1) I show that $\rho$ maps $\mathbb{P}^n$ injectively into $Z(\ker\theta).$
For any $(a_0:a_1:\ldots:a_n) \in \mathbb{P}^n$ and any $f \in \ker(\theta),$ we have $$f(\rho(a_0:a_1:\ldots:a_n))=\theta(f)(a_0,a_1,\ldots,a_n)=0.$$ Moreover, if $\rho(a)=\rho(b)$ for some $a,b \in \mathbb{P}^n$ with $a_i\neq 0,$ then $$a=(a_0a_i^{d-1}:\ldots:a_i^d:\ldots:a_na_i^{d-1})=(b_0b_i^{d-1}:\ldots:b_i^d:\ldots:b_nb_i^{d-1})=b.$$ Thus $\rho$ realises $\mathbb{P}^n$ as a subset of $Z(\ker\theta).$
2) I construct local inverses to $\rho.$
Observe that, for each $(i_0,i_1,\ldots,i_n) \in S,$ we have the relation: $$d\cdot(i_0,i_1,\ldots,i_n)=i_0\cdot(d,0,\ldots,0)+\ldots+i_n\cdot(0,\ldots,0,d).$$ It follows from this that the $n+1$ affine-open patches $U_{(d,0,\ldots,0)},\ldots,U_{(0,\ldots,0,d)}$ cover $Z(\ker\theta).$
Define a map $\sigma_0:U_{(d,0,\ldots,0)}\cap Z(\ker\theta)\longrightarrow U_0\subset \mathbb{P}^n$ as follows $$\sigma_0(b)=(b_{(d,0,\ldots,0)}:b_{(d-1,1,0,\ldots,0)}:\ldots:b_{(d-1,0,\ldots,0,1)}).$$ For each $(i_0,i_1,\ldots,i_n) \in S,$ we have the relation: \begin{align*}i_0\cdot(d,0,\ldots,0)+i_1\cdot(d-1,1,0,\ldots,0)+\ldots&+i_n\cdot(d-1,0,\ldots,0,1)\\[1em] &=(i_0,i_1,\ldots,i_n)+(d-1)\cdot(d,0,\ldots,0).\end{align*} It follows from this that $(\rho\circ\sigma_0)(b)=b$ for all $b \in U_{(d,0,\ldots,0)}\cap Z(\ker\theta).$
Furthermore, it is clear that $(\sigma_0\circ\rho)(a)=a$ for all $a \in U_0,$ and so $\sigma_0$ and $\rho|_{U_0}$ are mutually inverse bijections.

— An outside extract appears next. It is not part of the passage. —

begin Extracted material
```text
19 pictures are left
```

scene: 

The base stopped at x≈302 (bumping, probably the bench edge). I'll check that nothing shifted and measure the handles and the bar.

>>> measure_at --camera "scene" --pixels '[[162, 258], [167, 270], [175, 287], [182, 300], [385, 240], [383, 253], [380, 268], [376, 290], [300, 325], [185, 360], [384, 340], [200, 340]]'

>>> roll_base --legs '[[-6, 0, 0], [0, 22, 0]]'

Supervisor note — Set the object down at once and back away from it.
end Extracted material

In a similar fashion, for each $i=1,\ldots,n,$ we construct a map $\sigma_i:U_{(0,\ldots,0,d,0,\ldots,0)}\cap Z(\ker\theta) \longrightarrow U_j$ inverse to $\rho|_{U_i}.$
3) I show that the $\sigma_i$ can be glued together to form a global inverse for $\rho.$
If $b \in \mathrm{dom}(\sigma_i)\cap\mathrm{dom}(\sigma_j)$ for $i\neq j,$ then $\rho(\sigma_i(b))=b=\rho(\sigma_j(b))$ and so $\sigma_i(b)=\sigma_j(b)$ since $\rho$ is injective by (1).
Therefore the $\sigma_i$ agree on all overlaps and we patch them together to get $\sigma:Z(\ker\theta) \longrightarrow \mathbb{P}^n,$ a global inverse to $\rho.$
4) I explain why $\rho$ is a homeomorphism onto its image.
Since both $\rho$ and $\sigma$ are defined (locally, in $\sigma$'s case) by homogeneous polynomials, they are both continuous.
It thus follows that $\rho:\mathbb{P}^n \to Z(\ker\theta)$ is a homeomorphism.